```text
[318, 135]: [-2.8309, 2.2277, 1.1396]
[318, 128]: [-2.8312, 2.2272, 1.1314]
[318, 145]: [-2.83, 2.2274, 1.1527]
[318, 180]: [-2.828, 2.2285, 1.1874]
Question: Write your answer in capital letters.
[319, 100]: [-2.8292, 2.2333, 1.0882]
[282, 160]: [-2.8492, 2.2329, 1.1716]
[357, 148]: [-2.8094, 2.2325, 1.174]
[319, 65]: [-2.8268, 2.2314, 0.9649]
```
────────
== REQUIREMENTS ==
1. In the excerpt, find "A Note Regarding" and reproduce everything up to and including "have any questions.".
2. Please continue the excerpt.

== EXCERPT ==
────────
A Note Regarding Other Obligations
The Company’s Service Providers generally have other legal and contractual obligations to the Company. This Code is not intended to reduce or limit the other obligations that you may have to the Company. Instead, the standards in this Code should be viewed as the minimum standards that the Company expects from its Service Providers in the conduct of its business.
Company understands that this Code will not contain the answer to every situation you may encounter or every concern you may have about conducting the Company’s business ethically and legally; however, a good rule to follow is to consider whether you would feel comfortable if your potential actions or dealings were made public – if the answer is no, you should reconsider following through on them and consult with your supervisor or the Compliance Officer if you have any questions.
Conflicts of Interest
The Company recognizes and respects the right of its Service Providers to engage in outside activities that they may deem proper and desirable, provided that these activities do not impair or interfere with the performance of their duties to the Company or their ability to act in the Company’s best interests. In most, if not all, cases this will mean that our Service Providers must avoid situations that present a potential or actual conflict between their personal interests and the Company’s interests.
A “conflict of interest” occurs when a Service Provider’s personal interest interferes with the Company’s interests. Conflicts of interest may arise in many situations. For example, conflicts of interest can arise when a Service Provider takes an action or has an outside interest, responsibility or obligation that may make it difficult for him or her to perform the responsibilities of his or her position objectively and/or effectively in the Company’s best interests. Conflicts of interest may also occur when a Service Provider or his or her immediate family member receives some personal benefit (whether improper or not) as a result of the director’s, officer’s or employee’s position with the Company. Each individual’s situation is different and in evaluating his or her own situation, a Service Provider will have to consider many factors.
Any material transaction or relationship that reasonably could be expected to give rise to a conflict of interest should be reported promptly to the Compliance Officer. The Compliance Officer may notify the Board as he or she deems appropriate. Actual or potential conflicts of interest involving a director or executive officer other than the Compliance Officer should be disclosed directly to the Compliance Officer. Actual or potential conflicts of interest involving the Compliance Officer should be disclosed directly to the Chief Financial Officer or Chief Executive Officer.
Compliance with Laws, Rules and Regulations
The Company seeks to conduct its business in compliance with applicable laws, rules and regulations. No Service Provider shall engage in any unlawful activity in conducting the Company’s business or in performing his or her day-to-day Company duties, nor should he or she instruct others to do so.
────────
== EXPECTED OUTPUTS ==
1.
A Note Regarding Other Obligations
The Company’s Service Providers generally have other legal and contractual obligations to the Company. This Code is not intended to reduce or limit the other obligations that you may have to the Company. Instead, the standards in this Code should be viewed as the minimum standards that the Company expects from its Service Providers in the conduct of its business.
Company understands that this Code will not contain the answer to every situation you may encounter or every concern you may have about conducting the Company’s business ethically and legally; however, a good rule to follow is to consider whether you would feel comfortable if your potential actions or dealings were made public – if the answer is no, you should reconsider following through on them and consult with your supervisor or the Compliance Officer if you have any questions.

2.
Protection and Proper Use of the Company’s Assets
The Company’s assets include its intellectual property rights, information systems, computers, servers, other equipment, and communication facilities. Loss, theft and misuse of the Company’s assets have a direct impact on the Company’s business and its profitability. Service Providers are expected to protect the Company’s assets that are entrusted to them and to protect the Company’s assets in general. Service Providers are also expected to take steps to ensure that the Company’s assets are used only for legitimate business purposes.
Service Providers owe a duty to the Company to advance its legitimate business interests when the opportunity to do so arises. Each director, officer and employee is prohibited from:
Confidential Information generated and gathered in the Company’s business plays a vital role in its business, prospects and ability to compete. “Confidential Information” includes all non-public information that might be of use to competitors or harmful to the Company or its customers if disclosed. Service Providers may not disclose or distribute the Company’s Confidential Information, except when disclosure is authorized by the Company or required by applicable law, rule or regulation or pursuant to an applicable legal proceeding. Service Providers shall use Confidential Information solely within the course of their duties to the Company. Each Service Provider must return all of the Company’s Confidential Information in their respective possession to the Company when they cease to be employed or engaged by the Company.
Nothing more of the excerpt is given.